Essentially, the doctrine held that every town must make room for people of all incomes and can’t legitimately exclude low or moderate income people through restricting planning and zoning policies. The Fair Share Housing Center, a primary litigant in the case that led to the Ethel Lawrence Homes in Mount Laurel that’s lauded by the editorial, calls it “one of the most significant civil rights cases in the United States since Brown v. Board of Education (1954).”

That statement might sound self-serving, but it has some credence, given that other states all over the country – including Vermont – have at least paid lip service to this principle. (For a quick summary of the Doctrine and how it resonates in Vermont, check out our previous blog post on this.

One thing that was missing from the editorial was any invocation of the incisive language in the New Jersey justices’ rulings. Like this, from Mount Laurel I:

“By way of summary, what we have said comes down to this. As a developing municipality, Mount Laurel must, by its land use regulations, make realistically possible the opportunity for an appropriate variety and choice of housing for all categories of people who may desire to live there, of course including those of low and moderate income. It must permit multi-family housing, without bedroom or similar restrictions, as well as small dwellings on very small lots, low cost housing of other types and, in general, high density zoning, without artificial and unjustifiable minimum requirements as to lot size, building size and the like, to meet the full panoply of these needs. Certainly when a municipality zones for industry and commerce for local tax benefit purposes, it without question must zone to permit adequate housing within the means of the employees involved in such uses…” (emphasis added)

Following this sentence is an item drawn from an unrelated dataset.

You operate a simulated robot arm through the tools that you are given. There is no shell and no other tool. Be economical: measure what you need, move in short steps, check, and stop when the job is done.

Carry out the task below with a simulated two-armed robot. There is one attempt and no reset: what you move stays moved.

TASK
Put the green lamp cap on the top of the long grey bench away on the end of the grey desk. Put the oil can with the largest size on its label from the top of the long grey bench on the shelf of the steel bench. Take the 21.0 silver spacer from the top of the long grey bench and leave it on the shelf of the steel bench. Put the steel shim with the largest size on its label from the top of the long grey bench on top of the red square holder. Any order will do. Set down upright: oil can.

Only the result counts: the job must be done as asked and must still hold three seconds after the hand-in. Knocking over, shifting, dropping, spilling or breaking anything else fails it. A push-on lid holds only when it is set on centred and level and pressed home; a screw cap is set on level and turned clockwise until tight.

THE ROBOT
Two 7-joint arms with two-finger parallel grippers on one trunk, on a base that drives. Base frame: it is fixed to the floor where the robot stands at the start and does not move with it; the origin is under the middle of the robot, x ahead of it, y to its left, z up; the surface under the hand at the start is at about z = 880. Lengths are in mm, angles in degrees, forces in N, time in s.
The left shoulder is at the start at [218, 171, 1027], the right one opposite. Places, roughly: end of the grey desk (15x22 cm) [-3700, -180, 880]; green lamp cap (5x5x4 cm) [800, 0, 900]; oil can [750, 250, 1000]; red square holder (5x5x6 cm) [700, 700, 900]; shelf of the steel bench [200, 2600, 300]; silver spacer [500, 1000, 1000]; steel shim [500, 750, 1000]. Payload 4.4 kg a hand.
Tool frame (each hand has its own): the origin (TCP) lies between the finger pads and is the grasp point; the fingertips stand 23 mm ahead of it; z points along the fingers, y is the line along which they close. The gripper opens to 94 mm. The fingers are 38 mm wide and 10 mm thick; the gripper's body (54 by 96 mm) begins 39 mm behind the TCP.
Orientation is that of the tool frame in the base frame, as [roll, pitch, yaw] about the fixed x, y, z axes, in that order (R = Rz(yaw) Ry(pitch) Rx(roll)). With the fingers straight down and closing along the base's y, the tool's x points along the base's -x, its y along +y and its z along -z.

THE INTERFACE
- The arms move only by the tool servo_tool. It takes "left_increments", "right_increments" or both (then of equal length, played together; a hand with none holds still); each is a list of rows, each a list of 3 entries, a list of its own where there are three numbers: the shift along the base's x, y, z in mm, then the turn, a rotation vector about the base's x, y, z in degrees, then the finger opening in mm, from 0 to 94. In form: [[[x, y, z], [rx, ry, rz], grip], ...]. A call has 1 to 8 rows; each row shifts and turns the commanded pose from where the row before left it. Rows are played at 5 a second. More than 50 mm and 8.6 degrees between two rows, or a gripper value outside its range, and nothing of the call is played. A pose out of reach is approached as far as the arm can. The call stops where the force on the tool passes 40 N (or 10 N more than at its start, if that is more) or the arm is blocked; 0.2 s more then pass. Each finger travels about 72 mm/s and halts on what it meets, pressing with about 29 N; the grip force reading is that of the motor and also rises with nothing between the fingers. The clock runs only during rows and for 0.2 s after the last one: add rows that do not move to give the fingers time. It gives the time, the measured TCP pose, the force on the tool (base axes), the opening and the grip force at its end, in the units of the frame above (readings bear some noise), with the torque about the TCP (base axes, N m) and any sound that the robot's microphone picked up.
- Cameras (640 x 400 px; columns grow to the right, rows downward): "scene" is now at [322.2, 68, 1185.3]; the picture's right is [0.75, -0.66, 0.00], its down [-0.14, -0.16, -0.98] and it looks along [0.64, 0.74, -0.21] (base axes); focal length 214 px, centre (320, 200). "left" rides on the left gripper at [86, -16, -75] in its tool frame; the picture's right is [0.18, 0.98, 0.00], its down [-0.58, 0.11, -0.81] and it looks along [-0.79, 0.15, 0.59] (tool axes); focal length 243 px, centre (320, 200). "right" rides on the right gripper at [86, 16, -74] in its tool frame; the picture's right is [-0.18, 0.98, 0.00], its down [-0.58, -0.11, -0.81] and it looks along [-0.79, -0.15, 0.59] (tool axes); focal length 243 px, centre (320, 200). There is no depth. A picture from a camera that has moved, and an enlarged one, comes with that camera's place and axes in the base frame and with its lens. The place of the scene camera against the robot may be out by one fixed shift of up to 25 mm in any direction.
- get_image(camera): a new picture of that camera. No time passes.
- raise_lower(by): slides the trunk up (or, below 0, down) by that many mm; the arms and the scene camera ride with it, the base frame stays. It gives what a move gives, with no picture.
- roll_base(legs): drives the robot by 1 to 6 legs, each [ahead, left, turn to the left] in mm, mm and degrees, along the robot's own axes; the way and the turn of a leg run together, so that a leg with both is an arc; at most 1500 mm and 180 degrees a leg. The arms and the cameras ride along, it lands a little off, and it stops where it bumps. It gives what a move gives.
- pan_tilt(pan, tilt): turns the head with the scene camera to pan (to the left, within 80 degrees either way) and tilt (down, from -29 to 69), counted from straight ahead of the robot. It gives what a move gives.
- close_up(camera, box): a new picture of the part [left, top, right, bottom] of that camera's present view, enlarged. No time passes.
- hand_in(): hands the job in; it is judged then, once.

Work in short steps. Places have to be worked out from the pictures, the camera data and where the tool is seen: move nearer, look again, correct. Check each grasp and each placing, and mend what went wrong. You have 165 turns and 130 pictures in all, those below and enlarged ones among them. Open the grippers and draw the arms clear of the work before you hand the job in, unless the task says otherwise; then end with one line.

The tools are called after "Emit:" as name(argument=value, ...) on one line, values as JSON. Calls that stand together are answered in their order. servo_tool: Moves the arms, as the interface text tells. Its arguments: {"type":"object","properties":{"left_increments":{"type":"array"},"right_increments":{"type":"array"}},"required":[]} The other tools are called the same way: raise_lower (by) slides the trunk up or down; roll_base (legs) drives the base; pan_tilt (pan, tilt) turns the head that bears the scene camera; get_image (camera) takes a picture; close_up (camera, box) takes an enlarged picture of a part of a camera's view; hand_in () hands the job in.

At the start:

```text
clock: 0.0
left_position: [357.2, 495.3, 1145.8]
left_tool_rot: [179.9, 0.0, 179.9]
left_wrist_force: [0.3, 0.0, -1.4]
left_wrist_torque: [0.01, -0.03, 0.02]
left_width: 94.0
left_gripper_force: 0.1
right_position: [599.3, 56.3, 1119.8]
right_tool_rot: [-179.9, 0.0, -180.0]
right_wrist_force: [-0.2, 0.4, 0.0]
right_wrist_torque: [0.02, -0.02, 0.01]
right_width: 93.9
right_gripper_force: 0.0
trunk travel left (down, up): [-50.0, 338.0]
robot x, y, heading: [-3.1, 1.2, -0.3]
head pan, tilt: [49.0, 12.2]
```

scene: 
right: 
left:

Those guidelines are as apt today as when that opinion was written, in 1975 – 40 years ago!

Another thing missing from the editorial was anything more than a passing reference to complexities and controversies that attended efforts to implement the doctrine in municipalities across the state. It’s a long and tangled story, and while it’s true as the Times intones that “some local officials are working diligently to turn back the clock…” and that “Gov. Chris Christie and his allies in some of the state’s wealthy towns would like nothing more than to kill this remedy…” there is an added complication in many communities, and this one has resonance in Vermont, too.

newjersey2

Some of the challenges New Jersey’ Sussex County faces in providing more affordable housing, according to this New Jersey Herald account, may sound familiar here:

“ ….a shortfall of utilities — sewer, water, electric — to accommodate more housing and population; and a lack of practical public transportation in the area that limits the ability for low- and moderate-income people to get to decent-paying jobs.

“But the most glaring problem is that with the population declining and the economy volatile, the county is not an ideal place for developers to invest.”

 

What they didn’t talk about

debate2

The Democratic presidential candidates had a fair amount to say last night about the disappearing middle class, but not about where all of those fallen people can afford to live. Housing unaffordability is a “crisis” throughout the country, judging from news accounts, but it was not among the “pressing issues” deemed worthy of discussion in the debate.

One likely reason is that “pressing issues” for the purpose of this debate were defined, in part, by the volume of traffic they generate on Facebook. Perhaps housing advocates need to devote themselves more devoutly to social media.

Another reason, as we’ve suggested in previous posts, is that any substantial solution to the affordability problem will require major federal investments, in the form of subsidies, public housing and so forth. To be sure, raising wages – as the candidates pledged to do – will help alleviate the problem, but even a minimum wage of $15 will leave millions of people house-poor.

Here’s an idea that might have been introduced during the debate’s back-and-forths about capitalism, but wasn’t: Housing, like education and health care, is basic human need that requires major governmental intervention and that can’t simply be left to market forces. Don’t take our word for it –check out what an establishmentarian magazine, The Economist, has to say about housing as one of capitalism’s unmet challenges.

Another housing topic the candidates bypassed was the pronounced racial segregation that still marks residential settlement patterns in metropolitan areas all over the country, 47 years after the passage of a Fair Housing Act that was intended to undo that segregation.

They had opportunities to discuss this, when they were invited to talk about “issues of race in America” or the unrest in Baltimore, but the focus remained on reforming the criminal justice system, improving educational opportunities, and so forth. Not that these aren’t important, but there’s another perspective on the events of Baltimore and Ferguson that deserves attention. Consider this analysis by the Economic Policy Institute’s Richard Rothstein, published soon after the Baltimore riots:

“Whenever young black men riot in response to police brutality or murder, as they have done in Baltimore this week, we’re tempted to think we can address the problem by improving police quality—training officers not to use excessive force, implementing community policing, encouraging police to be more sensitive, prohibiting racial profiling, and so on. These are all good, necessary, and important things to do. But such proposals ignore the obvious reality that the protests are not really (or primarily) about policing.

“Baltimore, not at all uniquely, has experienced a century of public policy designed, consciously so, to segregate and impoverish its black population. A legacy of these policies is the rioting we have seen  ….Whether after the 1967 wave of riots that led to the Kerner Commission report, after the 1992 Los Angeles riot that followed the acquittal of police officers who beat Rodney King, or after the recent wave of confrontations and vandalism following police killings of black men, community leaders typically say, properly, that violence isn’t the answer and that after peace is restored, we can deal with the underlying problems. We never do so.

“Certainly, African American citizens of Baltimore were provoked by aggressive, hostile, even murderous policing, but … (w)ithout suburban integration, something barely on today’s public policy agenda, ghetto conditions will persist, giving rise to aggressive policing and the riots that inevitably ensue. Like Ferguson before it, Baltimore will not be the last such conflagration the nation needlessly experiences.”